:: MATERIAL ::
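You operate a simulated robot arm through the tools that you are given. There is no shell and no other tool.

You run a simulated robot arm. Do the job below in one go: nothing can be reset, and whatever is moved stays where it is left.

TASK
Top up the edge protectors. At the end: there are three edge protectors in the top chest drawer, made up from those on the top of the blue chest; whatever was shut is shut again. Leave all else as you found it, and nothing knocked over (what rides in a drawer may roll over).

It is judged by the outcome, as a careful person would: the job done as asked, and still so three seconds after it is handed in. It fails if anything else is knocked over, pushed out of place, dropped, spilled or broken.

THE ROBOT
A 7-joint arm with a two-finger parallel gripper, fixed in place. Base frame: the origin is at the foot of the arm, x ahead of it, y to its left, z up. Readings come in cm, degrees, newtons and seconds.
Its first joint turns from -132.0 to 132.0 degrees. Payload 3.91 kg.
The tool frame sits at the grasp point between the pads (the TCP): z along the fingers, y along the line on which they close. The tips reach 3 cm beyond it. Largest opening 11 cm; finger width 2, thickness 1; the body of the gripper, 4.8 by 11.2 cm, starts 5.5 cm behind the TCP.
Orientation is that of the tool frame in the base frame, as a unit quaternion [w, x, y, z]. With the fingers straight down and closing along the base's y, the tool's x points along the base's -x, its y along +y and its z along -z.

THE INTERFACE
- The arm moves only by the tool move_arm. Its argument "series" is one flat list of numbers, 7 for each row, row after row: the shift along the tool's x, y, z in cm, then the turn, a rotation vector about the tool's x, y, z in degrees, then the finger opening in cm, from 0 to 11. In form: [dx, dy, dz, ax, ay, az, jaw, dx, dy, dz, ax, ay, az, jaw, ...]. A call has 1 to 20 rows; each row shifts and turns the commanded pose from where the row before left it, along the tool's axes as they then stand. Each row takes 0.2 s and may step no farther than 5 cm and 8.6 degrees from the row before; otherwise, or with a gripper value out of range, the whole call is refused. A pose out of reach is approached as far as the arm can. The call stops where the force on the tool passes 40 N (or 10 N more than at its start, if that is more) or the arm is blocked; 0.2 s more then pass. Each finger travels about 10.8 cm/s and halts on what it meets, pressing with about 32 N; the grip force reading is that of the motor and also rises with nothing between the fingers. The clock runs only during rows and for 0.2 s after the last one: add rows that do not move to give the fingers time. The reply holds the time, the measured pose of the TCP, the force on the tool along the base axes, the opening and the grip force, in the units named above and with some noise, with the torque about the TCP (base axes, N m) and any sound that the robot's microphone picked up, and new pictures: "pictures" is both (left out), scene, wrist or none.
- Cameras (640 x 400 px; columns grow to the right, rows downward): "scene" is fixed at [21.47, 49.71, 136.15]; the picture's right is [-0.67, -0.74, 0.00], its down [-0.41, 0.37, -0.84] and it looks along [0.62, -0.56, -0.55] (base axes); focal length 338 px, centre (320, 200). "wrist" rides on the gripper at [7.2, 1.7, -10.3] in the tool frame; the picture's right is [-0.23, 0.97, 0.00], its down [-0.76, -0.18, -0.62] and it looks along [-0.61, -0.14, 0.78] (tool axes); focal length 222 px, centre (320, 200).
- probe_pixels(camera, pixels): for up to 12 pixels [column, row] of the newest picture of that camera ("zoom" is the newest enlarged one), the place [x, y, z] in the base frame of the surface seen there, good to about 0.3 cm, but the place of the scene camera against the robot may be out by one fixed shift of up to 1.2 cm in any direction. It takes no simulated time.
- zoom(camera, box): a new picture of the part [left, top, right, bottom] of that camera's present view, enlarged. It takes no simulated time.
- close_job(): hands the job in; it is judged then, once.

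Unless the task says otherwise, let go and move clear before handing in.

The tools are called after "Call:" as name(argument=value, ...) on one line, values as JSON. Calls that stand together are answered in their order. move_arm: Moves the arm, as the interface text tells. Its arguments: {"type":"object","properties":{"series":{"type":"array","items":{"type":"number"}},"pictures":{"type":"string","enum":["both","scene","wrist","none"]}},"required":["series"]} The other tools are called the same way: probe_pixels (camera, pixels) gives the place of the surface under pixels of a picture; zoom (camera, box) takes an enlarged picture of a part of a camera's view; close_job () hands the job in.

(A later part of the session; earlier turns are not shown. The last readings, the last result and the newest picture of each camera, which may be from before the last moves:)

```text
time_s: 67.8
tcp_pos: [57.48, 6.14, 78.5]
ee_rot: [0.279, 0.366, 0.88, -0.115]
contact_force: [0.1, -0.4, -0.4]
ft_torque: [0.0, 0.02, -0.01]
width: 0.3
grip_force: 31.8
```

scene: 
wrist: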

:: WRITTEN PROBLEM ::
Report each line in the data that holds the word "newest".

:: THE RESPONSE ::
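- probe_pixels(camera, pixels): for up to 12 pixels [column, row] of the newest picture of that camera ("zoom" is the newest enlarged one), the place [x, y, z] in the base frame of the surface seen there, good to about 0.3 cm, but the place of the scene camera against the robot may be out by one fixed shift of up to 1.2 cm in any direction. It takes no simulated time.
(A later part of the session; earlier turns are not shown. The last readings, the last result and the newest picture of each camera, which may be from before the last moves:)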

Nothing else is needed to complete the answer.